I just read a post at http://keithbrenton.blogspot.com/ that prompted this post. You should visit Keith’s blog and read some of his stuff, especially the latest post. He poses the question “Is an imperative always a command?” He then takes a look at Acts 2:38. His take is interesting to say the least. All of his posts are excellent reading.
Acts 2:38. Is there any church of Christ/Christian church member who has not heard scores of sermons on this foundational verse? Perhaps you can answer some questions.
- In the verse there are two imperatives “repent” and “be baptised”. Since “repent”, “repentance”, etc. are mentioned far, far more than baptism, why is the emphasis of perhaps 99% of all lessons on this verse focused on baptism rather than “repent”?

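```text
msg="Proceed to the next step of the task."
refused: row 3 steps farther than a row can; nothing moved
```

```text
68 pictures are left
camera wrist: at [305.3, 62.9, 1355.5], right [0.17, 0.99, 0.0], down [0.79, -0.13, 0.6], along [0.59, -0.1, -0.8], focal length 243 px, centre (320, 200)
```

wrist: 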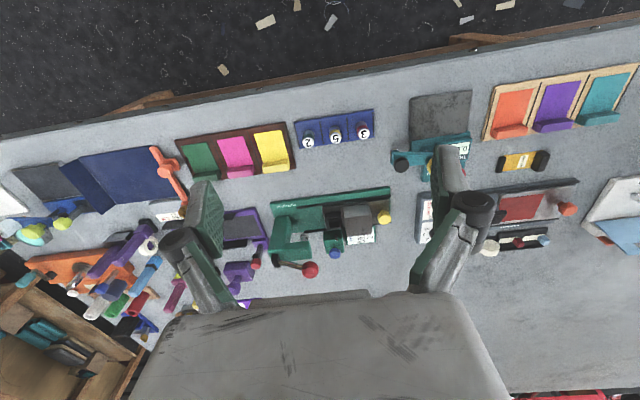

- In my view, an improper empasis on baptism can result in a person trusting an event rather than a person, the Lord Jesus. Isn’t baptism meaningless unless one has truely “changed his or her mind” (repented) about the course of their life?
- Is it possible that we might have misunderstood the meaning of Acts 2:38? The gift of the Holy Spirit is a promised result of obeying these two imperatives, or commands. In Peter’s own words later, he connected the gift of the Holy Spirit, not to baptism but to “belief”, which is the flip side of repentance. ““Can anyone forbid water, that these should not be baptized who have received the Holy Spirit just as we have?” 48 And he commanded them to be baptized in the name of the Lord” (Acts 10:47) In the next chapter Peter defends his action of baptizing Gentiles. His clear answer was “Then I remembered the word of the Lord, how He said, ‘John indeed baptized with water, but you shall be baptized with the Holy Spirit.’ 17 If therefore God gave them the same gift as He gave us when we believed on the Lord Jesus Christ, who was I that I could withstand God?” (Acts 11:15,17)
Is it possible that many of us have put the gospel cart before the horse?